Despite approving the project, the ECC did attempt to introduce some safeguards. It ruled that dollarised returns would only apply in cases involving foreign investment. If local sources financed the project, investors would receive returns denominated in Pakistani rupees instead. This compromise aimed to balance investor confidence with national financial prudence.
Ministries’ Reservations and Concerns
Not everyone in the government is celebrating this approval. Both the Ministry of Power and the Ministry of Finance expressed deep concerns, warning that the project could create financial risks for Pakistan in the long run.

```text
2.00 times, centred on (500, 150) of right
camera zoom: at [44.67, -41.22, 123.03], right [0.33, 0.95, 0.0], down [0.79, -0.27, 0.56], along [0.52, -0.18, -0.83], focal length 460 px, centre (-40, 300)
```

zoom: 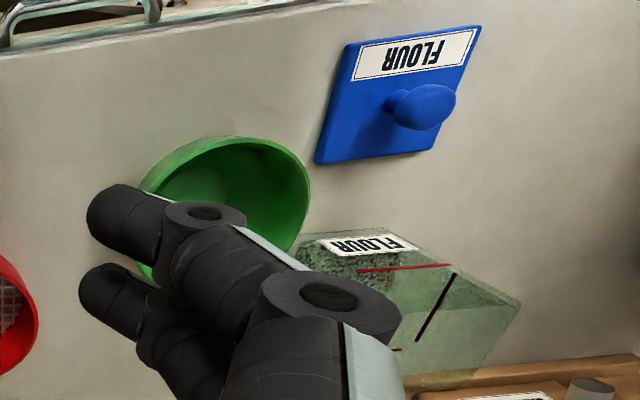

The Power Minister, Sardar Awais Leghari, pointed out that Pakistan should have learned its lesson from the Independent Power Producers (IPPs), where guaranteed dollar returns locked the government into expensive contracts. These contracts have been one of the major reasons behind the country’s rising circular debt crisis in the power sector. He cautioned that adopting a similar model in oil transport could lead to a repeat of those financial troubles.
The Ministry of Finance echoed these concerns, particularly questioning the “ship-or-pay” model proposed by SOCAR. This model, similar to the “take-or-pay” system used in IPPs, obligates Pakistan to pay for the full capacity of the pipeline, whether or not it is fully utilised. This, according to the finance ministry, could create an unnecessary financial burden, especially during times of reduced demand.
Additionally, the ministry argued that dollar-based returns should only be justified in cases of genuine foreign investment. If local financing were used, then linking returns to the dollar would unfairly benefit domestic investors at the expense of the national economy. To mitigate early tariff shocks, the ministry also recommended extending the payback period from four to seven years, making the project more sustainable.
Despite these objections, the Petroleum Division maintained that such changes would make the project unattractive for foreign investors, who demand strong financial guarantees before committing capital in Pakistan. The ECC eventually overruled the objections, a decision that remains controversial in economic circles.